Primeiro veio a geração de Pelé, Garrincha, Tostão e Rivelino, seguida pela de Zico, Falcão e Sócrates. Desde meados dos anos 90, Romário, Ronaldo, Ronaldinho e agora Kaká, Adriano e Robinho têm lustrado ainda mais a reputação de excelência sem igual do Brasil. Para os torcedores comuns ao redor do mundo, o futebol brasileiro parece ser uma máquina poderosa, bem lubrificada.


Mas aqueles que sabem mais estão cientes de que a realidade é bem mais complexa, de que o recorde de cinco títulos mundiais do país é mais resultado da paixão popular por jogar bonito, como é freqüentemente chamado aqui, do que por qualquer aparato organizado que metodicamente encontre e desenvolva jogadores.

"Não há sistema no Brasil", disse Carlos Roberto de Oliveira, que, atuando como Roberto Dinamite, foi jogador da Seleção Brasileira nos anos 70 e no início dos anos 80. "Tudo acontece aleatoriamente, ao acaso."

Segundo os brasileiros, o futebol profissional daqui é caótico, corrupto e em perpétua desordem. Mas o jogo em si está tão profundamente inserido no cotidiano --e na identidade e auto-estima do brasileiro-- que sua força nas bases mais que compensa as deficiência no topo.

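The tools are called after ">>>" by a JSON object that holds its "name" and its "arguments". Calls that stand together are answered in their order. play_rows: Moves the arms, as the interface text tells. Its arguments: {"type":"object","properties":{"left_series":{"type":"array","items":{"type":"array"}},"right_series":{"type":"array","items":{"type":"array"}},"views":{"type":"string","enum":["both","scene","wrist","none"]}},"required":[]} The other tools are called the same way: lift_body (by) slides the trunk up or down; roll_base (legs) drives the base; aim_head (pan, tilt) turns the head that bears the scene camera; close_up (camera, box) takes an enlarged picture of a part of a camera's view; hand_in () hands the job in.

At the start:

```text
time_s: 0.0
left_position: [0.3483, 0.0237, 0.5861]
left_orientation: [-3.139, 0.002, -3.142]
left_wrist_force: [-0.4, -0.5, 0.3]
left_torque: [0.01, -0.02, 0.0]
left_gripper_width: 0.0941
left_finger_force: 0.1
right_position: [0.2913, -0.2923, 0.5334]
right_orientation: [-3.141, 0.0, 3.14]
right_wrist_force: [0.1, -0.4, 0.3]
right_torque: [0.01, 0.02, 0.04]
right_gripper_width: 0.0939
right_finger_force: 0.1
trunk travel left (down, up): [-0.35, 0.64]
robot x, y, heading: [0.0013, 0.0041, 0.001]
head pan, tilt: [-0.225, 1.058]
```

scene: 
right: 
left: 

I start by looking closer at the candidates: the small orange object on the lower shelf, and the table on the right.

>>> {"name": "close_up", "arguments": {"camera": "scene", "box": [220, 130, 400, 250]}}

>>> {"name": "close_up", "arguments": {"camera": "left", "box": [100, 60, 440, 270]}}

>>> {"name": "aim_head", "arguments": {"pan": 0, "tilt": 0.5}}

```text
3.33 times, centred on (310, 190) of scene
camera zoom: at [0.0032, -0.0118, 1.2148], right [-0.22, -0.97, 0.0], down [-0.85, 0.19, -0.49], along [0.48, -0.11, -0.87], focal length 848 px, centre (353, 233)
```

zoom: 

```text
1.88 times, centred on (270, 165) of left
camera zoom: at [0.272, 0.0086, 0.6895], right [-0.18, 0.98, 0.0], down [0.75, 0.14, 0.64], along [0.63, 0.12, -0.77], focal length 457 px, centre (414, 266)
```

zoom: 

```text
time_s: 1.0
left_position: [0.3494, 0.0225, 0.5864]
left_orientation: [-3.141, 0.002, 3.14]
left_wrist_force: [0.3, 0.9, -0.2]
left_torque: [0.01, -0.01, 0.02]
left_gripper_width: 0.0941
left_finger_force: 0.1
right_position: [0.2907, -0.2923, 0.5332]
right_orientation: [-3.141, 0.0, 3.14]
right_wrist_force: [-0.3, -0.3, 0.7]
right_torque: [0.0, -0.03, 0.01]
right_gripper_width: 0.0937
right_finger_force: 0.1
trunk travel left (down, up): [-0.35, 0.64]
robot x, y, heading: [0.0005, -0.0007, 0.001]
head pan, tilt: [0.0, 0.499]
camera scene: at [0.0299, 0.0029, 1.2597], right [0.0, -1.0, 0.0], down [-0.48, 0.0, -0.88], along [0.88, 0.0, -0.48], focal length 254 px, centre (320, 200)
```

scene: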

A familiaridade com o futebol começa cedo, produzindo uma fonte ilimitada de talento. Aos 3 anos, um menino provavelmente já aprendeu a driblar com a bola e, aos 7, está jogando uma versão de playground do jogo com amigos em qualquer espaço aberto que encontrarem --uma clareira na selva, um terreno baldio na cidade grande, um pasto ou na praia-- e talvez dormindo com a bola, se tiver condições de comprar uma.

Apesar dos progressos econômicos consideráveis obtidos na última geração, o Brasil ainda é um país com milhões de pobres entre seus 185 milhões de habitantes. E são os pobres que geralmente vêem o sucesso no futebol como sua passagem mais rápida para a prosperidade e o prestígio.
Dos 23 jogadores da seleção nacional que estão competindo neste mês na Alemanha, apenas três vieram do que seria considerada classe média aqui. A maioria dos jogadores, independente de terem nascido nas cidades ou no interior, vêm de famílias humildes, o termo preferido aqui em vez de pobreza.

O sucesso deles apenas gera mais sucesso, especialmente agora que a globalização do futebol aumentou a demanda por jogadores brasileiros por equipes de todo o mundo. Quando um menino pobre vê que um jogador como Ronaldinho, considerado o melhor do mundo antes da Copa do Mundo, pode ganhar 28 milhões de euros (cerca de US$ 35 milhões de dólares) por ano, isto o encoraja a sonhar alto e a se dedicar ao esporte.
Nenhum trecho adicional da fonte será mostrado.